Tax policies can also be designed to influence this effect. Since high income consumers are more likely to buy more expensive beverages, especially alcohol, an alcohol policy based on unit price may be less of a burden on low income household, compared to a policy based on volume.
Secondly, as a proportion of total household expenditure, low income households tend to be more greatly affected by price changes compared to high income households, although the effect varies. The analysis also shows that low income households respond to price changes more readily than higher income households.
In the UK, the response to the possible introduction of a minimum price for alcohol was estimated to be 7.6 times larger in the poorest households, compared to the wealthiest. In Mexico, the introduction of a soft drinks tax resulted in an average of 4.2L less of soft drinks purchased per person, with a 17% decrease in purchases among lower income groups, and almost no change in higher income groups.

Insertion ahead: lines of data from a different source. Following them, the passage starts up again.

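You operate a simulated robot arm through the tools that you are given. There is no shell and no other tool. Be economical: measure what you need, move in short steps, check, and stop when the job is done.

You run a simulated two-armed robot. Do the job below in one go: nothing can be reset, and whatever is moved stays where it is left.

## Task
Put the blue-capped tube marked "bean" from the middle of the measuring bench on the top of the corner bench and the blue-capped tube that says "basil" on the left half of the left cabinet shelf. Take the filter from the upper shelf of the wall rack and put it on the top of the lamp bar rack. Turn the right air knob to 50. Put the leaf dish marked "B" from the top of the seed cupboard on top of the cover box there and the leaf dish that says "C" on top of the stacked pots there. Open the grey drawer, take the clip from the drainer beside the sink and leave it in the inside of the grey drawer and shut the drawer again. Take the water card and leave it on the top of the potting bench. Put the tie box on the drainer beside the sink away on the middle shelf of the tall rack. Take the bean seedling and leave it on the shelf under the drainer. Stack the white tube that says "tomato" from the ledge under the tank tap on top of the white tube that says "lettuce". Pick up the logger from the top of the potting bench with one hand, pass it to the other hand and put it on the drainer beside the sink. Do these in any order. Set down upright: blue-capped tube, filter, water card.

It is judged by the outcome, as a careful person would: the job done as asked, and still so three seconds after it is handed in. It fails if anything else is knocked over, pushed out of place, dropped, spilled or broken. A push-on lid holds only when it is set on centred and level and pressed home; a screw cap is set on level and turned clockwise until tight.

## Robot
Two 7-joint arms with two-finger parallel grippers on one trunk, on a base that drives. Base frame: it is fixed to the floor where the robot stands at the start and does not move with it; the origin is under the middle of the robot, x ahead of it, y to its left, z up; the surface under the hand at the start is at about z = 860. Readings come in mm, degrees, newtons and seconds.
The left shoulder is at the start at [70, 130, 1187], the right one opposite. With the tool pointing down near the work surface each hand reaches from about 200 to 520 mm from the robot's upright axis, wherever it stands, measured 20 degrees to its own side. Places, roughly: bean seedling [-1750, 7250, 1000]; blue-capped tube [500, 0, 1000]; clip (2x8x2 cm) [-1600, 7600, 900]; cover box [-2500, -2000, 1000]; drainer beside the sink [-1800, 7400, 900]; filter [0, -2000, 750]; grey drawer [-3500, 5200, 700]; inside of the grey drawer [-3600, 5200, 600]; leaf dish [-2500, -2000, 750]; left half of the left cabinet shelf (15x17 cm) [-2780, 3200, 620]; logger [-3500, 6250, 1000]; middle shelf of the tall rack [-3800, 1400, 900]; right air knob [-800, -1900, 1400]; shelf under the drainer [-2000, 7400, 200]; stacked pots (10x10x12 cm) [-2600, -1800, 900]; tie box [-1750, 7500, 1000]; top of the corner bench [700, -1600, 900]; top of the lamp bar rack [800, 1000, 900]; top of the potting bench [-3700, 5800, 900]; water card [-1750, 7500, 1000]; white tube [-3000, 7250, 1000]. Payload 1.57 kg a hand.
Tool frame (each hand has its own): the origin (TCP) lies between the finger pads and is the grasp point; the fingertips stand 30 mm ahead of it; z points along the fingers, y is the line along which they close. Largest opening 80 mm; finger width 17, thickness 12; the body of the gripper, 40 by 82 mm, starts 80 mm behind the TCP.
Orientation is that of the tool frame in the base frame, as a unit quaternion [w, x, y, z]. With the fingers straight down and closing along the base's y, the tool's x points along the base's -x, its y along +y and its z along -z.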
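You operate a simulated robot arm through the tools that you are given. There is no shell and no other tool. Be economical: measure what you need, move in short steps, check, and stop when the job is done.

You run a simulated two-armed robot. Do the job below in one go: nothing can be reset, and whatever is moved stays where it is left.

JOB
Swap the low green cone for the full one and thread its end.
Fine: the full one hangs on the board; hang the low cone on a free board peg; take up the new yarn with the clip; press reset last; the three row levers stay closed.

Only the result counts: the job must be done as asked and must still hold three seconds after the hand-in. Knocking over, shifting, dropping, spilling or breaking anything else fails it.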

Indeed, the authors model the consequences of a 50% increase in the price of cigarettes in Lebanon (paper 4, table), and estimate that twice as many smokers in the poorest households would quit compared to the richest (20200 vs 11300), with a third (31%) of the increased tax revenue borne by the richest group and 7% by the poorest.
The authors point to examples of pro-poor programmes in Mexico where part of the revenue from the soft drinks tax is used to provide drinking water for children in public schools. In Thailand and the Philippines alcohol and tobacco tax revenues are ear-marked specifically for public health programmes (paper 4, appendix).
Prevention and treatment of non-communicable diseases is central to achieving many of the SDGs
Progress on non-communicable diseases will have a central role in determining the success of at least nine of SDG targets. The SDG target on NCDs (SDG 3.4) links to targets on reducing poverty (SDG 1), hunger (SDG 2), improving health and wellbeing (SDG 3), education (SDG 4), gender equality (SDG 5), work and economic growth (SDG 8), reduced inequalities (SDG 10), sustainable cities and communities (SDG 11), and sustainable production and consumption (SDG 12).
The economic benefits of investing in NCDs are considerable. Cardiovascular diseases account for nearly half of all NCDs deaths every year (17.7 million). The WHO package of ‘best buys’ includes interventions to reduce smoking and salt intake, and pharmaceutical interventions for the prevention and treatment of ischaemic heart disease and stroke.
The cost of implementing the package in 20 countries where 70% of cardiovascular deaths occur [6], is estimated at US$120 million for the period to 2030, equivalent to an additional US$1.50 per person. By 2030, this could prevent 15 million premature deaths, making it almost possible to achieve the SDG target of reducing premature mortality from NCDs by a third by 2030. Importantly, the return of investment is 5.6 for economic returns and 10.9 if social returns are also included.